Medida eleva tensão diplomática, ameaça exportações de petróleo venezuelano e levanta questionamentos legais sobre a autoridade presidencial americana
O presidente dos Estados Unidos, Donald Trump, determinou nesta terça-feira (16) o bloqueio “total e completo” de todos os petroleiros sancionados que entrem ou saiam da Venezuela. A decisão representa um novo e significativo avanço na estratégia de pressão da Casa Branca contra o governo do presidente venezuelano, Nicolás Maduro, e aprofunda o clima de tensão entre os dois países.

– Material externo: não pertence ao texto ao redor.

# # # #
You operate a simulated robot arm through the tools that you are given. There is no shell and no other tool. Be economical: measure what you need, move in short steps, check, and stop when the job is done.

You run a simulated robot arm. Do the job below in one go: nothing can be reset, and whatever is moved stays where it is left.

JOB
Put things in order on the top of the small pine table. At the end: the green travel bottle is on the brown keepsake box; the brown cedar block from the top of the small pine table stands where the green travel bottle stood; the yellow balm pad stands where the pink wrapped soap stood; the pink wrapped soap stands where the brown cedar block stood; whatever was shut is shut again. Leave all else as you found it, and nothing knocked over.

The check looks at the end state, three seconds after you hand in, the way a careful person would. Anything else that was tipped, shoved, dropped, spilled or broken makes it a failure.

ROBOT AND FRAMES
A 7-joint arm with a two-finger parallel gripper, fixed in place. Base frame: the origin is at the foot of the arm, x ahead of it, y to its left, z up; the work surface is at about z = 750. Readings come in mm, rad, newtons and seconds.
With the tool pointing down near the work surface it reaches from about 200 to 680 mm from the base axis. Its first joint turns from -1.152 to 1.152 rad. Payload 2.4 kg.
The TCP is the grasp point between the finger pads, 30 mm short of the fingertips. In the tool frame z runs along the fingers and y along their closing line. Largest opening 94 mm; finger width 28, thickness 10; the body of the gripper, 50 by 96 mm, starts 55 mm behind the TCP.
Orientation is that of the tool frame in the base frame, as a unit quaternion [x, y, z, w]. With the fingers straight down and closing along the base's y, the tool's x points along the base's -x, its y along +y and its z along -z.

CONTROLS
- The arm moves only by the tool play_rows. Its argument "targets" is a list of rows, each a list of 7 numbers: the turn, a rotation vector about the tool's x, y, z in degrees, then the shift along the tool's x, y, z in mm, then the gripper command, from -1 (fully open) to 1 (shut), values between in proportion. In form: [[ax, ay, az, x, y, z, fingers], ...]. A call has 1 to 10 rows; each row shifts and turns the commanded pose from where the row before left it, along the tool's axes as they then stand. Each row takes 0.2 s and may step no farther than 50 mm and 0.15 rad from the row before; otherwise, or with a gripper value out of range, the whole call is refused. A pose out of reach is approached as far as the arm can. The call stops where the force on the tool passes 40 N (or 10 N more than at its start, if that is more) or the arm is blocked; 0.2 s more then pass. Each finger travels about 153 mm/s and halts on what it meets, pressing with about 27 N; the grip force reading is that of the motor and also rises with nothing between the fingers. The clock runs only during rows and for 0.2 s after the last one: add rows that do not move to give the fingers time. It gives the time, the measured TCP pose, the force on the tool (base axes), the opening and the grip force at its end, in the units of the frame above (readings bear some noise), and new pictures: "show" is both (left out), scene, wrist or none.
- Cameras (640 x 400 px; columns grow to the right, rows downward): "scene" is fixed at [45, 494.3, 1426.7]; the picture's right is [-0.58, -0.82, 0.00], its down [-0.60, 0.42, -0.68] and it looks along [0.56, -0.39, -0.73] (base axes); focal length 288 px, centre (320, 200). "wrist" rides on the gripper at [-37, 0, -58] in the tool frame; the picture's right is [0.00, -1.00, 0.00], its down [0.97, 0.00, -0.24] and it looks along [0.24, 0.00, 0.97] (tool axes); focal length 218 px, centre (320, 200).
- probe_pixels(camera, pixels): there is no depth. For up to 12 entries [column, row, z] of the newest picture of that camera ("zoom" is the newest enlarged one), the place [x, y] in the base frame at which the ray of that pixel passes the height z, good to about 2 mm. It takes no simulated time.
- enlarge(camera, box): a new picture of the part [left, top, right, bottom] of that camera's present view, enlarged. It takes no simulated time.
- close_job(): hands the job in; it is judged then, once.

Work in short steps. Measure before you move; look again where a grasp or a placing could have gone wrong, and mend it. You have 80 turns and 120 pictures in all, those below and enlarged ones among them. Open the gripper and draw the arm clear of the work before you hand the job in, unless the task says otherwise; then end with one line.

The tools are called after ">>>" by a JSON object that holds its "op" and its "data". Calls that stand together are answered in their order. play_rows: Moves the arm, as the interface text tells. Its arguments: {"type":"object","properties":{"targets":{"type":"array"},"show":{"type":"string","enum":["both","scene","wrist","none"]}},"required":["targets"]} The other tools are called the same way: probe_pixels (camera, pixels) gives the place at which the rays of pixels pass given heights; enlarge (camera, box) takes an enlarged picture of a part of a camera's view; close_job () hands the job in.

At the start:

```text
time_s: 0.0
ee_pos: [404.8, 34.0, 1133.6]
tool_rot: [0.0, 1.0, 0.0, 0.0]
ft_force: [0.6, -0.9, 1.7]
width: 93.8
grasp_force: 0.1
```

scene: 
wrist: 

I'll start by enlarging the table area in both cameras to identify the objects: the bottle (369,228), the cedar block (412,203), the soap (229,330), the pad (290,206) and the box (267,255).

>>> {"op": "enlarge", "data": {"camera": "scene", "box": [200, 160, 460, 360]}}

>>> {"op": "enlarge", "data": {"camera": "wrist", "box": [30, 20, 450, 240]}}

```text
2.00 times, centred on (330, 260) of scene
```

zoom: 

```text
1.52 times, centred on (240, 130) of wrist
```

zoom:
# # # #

Em publicação na rede social Truth Social, Trump afirmou que a Venezuela estaria “cercada” pela “maior armada já reunida na história da América do Sul”, ressaltando que a operação militar “continuará a crescer” até que o país devolva aos Estados Unidos “todo o petróleo, terras e outros bens que nos roubaram anteriormente”.
Escalada militar no Caribe
O anúncio formaliza um cerco naval em meio a uma ampliação das operações militares norte-americanas em águas internacionais do Mar do Caribe. Oficialmente, as ações têm sido justificadas como parte do combate a organizações ligadas ao narcotráfico que atuam na região, mas analistas apontam que a ofensiva ganhou contornos claramente geopolíticos.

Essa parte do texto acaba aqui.